───── Selected excerpt
We celebrated my mom's birthday with dinner at Tai Wu in Foster City. We had been here a week earlier for dim sum (link below). None of the wo choy menus appealed so we ordered ala carte. Our thrifty mother asked for moderation and we managed to keep the tab at $88 including one Tsingtao, tax and tip for five of us.
The universal favorite was the barbecued pork made from the neck cut on the appetizer menu. This had no visible fat layer or rind but was wonderfully marbled and succulent throughout. The seasoning was particularly well-tuned, just slightly sweet and fragrant with exotic spices. For me, this bested the versions at Chef's Wok and Zen Peninsula.
Pork neck (jowl) char siu -
The most interesting and most richly flavored dish was the beef enoki rolls ordered from the Chef's Specials section of the menu. From the taste and texture, the cut of beef seemed like ribeye steak to us, which was wrapped around a core of enoki mushrooms then seared and bathed in an unctuous sauce. The beef had very good flavor and was tender as can be. The near-raw mushrooms in the center were rather stringy and difficult to bite through. The sauce had the richness of demiglace laced with butter and a faint sweetness that played well against the savory carmelized red onions.
Beef enoki rolls -
The XO sauce here is outstanding, and had larger than usual nubbins of Virginia ham mingled with the fresh and dried scallop briny bits in a mildly sweet chili base. The delicate flounder filets dressed with the sauce took on an earthier note. We enjoyed crunching up the crispy fried fins and tails.
──────────
▶ To be done:
a – In the selected excerpt, find "Pork neck (jowl)" and reproduce everything up to and including "carmelized red onions.".
b – Take up the selected excerpt again after its last words.
───── Information shown
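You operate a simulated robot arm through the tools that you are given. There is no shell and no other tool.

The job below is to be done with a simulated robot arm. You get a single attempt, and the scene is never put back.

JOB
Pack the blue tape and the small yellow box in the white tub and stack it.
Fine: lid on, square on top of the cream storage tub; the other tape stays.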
──────────
▶ Answers given:
a –
Pork neck (jowl) char siu -
The most interesting and most richly flavored dish was the beef enoki rolls ordered from the Chef's Specials section of the menu. From the taste and texture, the cut of beef seemed like ribeye steak to us, which was wrapped around a core of enoki mushrooms then seared and bathed in an unctuous sauce. The beef had very good flavor and was tender as can be. The near-raw mushrooms in the center were rather stringy and difficult to bite through. The sauce had the richness of demiglace laced with butter and a faint sweetness that played well against the savory carmelized red onions.

b –
Sauteed filets in XO sauce and fried flounder bones -
The two dishes that fell out were the fried oysters and the crab meat yee foo mein. The fried oysters lacked a certain ocean sweetness and the batter was too thick and doughy. The crab yee foo mein was hugely disappointing. The noodles were mushy and the soaked in liquid was none too tasty. Even worse, the crab meat was frozen and dry as cotton.
Edited to add: We also had a plate of snow pea leaves with garlic. They were terrible - bitter and stringy. The produce buyer made a big boo-boo.
And for a sweet finish, we enjoyed the complimentary hot dessert soup. This had a generous amount of papaya and snow ear fungus in a palm sugar sweetened steamy liquid.
Papaya and snow ear fungus hot soup -
Tai Wu/Mr. Fong's
950 King Drive (at Callan Blvd)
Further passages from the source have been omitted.